(STATED PROBLEM): Copy out the data below as written; omit any images.

(SOURCE EXCERPT):
::::

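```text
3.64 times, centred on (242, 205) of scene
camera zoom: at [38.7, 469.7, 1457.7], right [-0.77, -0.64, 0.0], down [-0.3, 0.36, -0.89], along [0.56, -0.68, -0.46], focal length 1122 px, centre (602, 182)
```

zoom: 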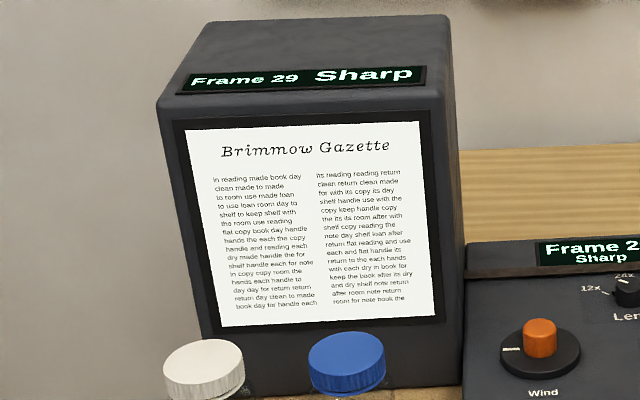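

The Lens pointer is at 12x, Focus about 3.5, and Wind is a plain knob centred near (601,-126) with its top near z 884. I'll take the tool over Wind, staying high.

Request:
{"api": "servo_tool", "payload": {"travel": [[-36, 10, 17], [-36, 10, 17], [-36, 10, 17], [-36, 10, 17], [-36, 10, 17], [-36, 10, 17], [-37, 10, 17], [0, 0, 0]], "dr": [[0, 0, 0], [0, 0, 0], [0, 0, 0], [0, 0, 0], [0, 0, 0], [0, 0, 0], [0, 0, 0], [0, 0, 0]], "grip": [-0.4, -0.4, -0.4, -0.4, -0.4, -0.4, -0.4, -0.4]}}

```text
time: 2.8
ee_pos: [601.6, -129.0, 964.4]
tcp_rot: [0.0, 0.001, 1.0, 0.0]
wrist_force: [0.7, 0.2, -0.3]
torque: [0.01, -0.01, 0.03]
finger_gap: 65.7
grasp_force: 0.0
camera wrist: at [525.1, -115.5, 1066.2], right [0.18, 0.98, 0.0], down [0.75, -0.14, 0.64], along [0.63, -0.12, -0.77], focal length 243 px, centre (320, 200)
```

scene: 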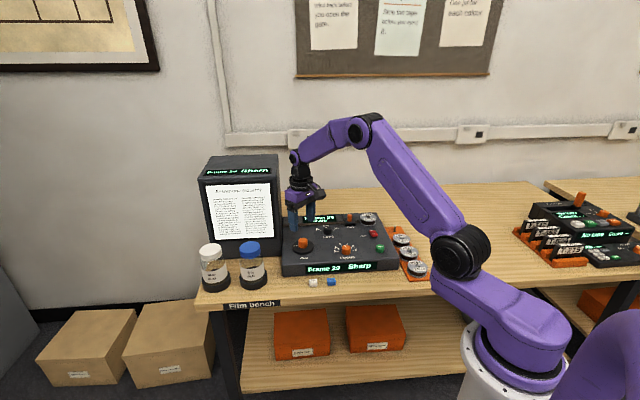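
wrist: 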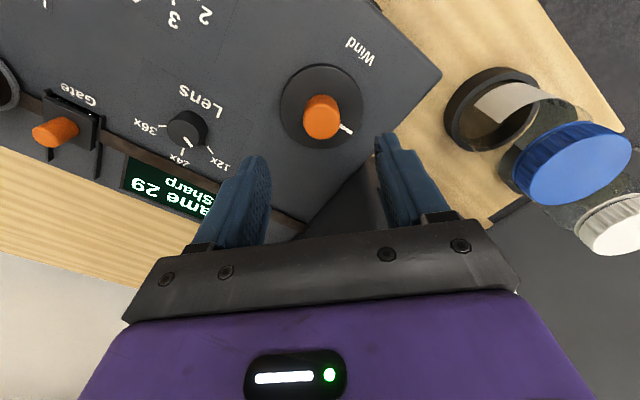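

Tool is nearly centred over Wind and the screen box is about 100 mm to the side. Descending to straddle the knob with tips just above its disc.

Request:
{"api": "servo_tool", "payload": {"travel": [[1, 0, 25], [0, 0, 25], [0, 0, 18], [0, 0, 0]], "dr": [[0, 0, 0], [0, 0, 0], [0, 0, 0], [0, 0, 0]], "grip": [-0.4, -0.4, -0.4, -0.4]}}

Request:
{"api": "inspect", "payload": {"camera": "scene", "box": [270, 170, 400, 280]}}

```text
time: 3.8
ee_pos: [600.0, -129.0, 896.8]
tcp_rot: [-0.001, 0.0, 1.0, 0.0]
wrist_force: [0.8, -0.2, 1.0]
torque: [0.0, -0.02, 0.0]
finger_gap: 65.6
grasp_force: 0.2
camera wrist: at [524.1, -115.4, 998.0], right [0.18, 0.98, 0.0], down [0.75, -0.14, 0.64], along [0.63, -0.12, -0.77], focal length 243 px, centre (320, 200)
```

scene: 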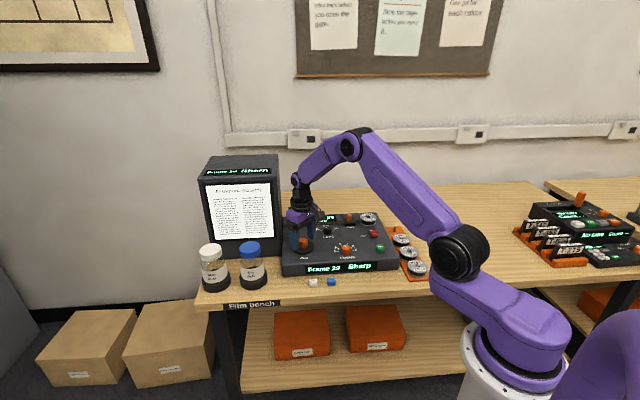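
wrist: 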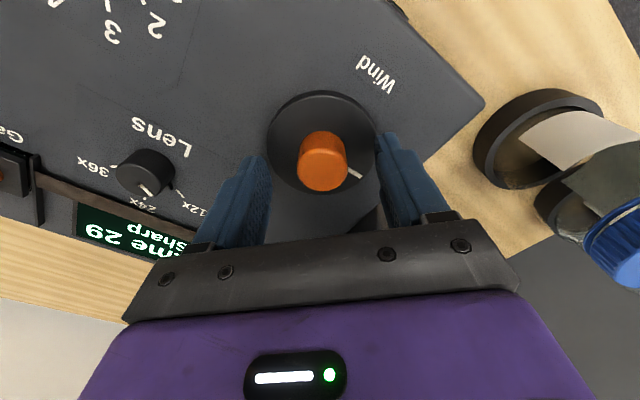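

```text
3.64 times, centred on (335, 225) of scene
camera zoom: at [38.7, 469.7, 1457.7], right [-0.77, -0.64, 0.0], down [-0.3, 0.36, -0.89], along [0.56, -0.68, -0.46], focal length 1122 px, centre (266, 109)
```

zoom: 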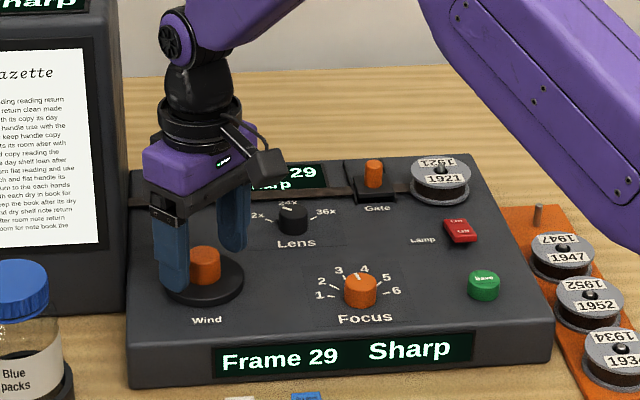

::::

(OUTPUT FOR THIS EXERCISE):
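```text
3.64 times, centred on (242, 205) of scene
camera zoom: at [38.7, 469.7, 1457.7], right [-0.77, -0.64, 0.0], down [-0.3, 0.36, -0.89], along [0.56, -0.68, -0.46], focal length 1122 px, centre (602, 182)
```

zoom: 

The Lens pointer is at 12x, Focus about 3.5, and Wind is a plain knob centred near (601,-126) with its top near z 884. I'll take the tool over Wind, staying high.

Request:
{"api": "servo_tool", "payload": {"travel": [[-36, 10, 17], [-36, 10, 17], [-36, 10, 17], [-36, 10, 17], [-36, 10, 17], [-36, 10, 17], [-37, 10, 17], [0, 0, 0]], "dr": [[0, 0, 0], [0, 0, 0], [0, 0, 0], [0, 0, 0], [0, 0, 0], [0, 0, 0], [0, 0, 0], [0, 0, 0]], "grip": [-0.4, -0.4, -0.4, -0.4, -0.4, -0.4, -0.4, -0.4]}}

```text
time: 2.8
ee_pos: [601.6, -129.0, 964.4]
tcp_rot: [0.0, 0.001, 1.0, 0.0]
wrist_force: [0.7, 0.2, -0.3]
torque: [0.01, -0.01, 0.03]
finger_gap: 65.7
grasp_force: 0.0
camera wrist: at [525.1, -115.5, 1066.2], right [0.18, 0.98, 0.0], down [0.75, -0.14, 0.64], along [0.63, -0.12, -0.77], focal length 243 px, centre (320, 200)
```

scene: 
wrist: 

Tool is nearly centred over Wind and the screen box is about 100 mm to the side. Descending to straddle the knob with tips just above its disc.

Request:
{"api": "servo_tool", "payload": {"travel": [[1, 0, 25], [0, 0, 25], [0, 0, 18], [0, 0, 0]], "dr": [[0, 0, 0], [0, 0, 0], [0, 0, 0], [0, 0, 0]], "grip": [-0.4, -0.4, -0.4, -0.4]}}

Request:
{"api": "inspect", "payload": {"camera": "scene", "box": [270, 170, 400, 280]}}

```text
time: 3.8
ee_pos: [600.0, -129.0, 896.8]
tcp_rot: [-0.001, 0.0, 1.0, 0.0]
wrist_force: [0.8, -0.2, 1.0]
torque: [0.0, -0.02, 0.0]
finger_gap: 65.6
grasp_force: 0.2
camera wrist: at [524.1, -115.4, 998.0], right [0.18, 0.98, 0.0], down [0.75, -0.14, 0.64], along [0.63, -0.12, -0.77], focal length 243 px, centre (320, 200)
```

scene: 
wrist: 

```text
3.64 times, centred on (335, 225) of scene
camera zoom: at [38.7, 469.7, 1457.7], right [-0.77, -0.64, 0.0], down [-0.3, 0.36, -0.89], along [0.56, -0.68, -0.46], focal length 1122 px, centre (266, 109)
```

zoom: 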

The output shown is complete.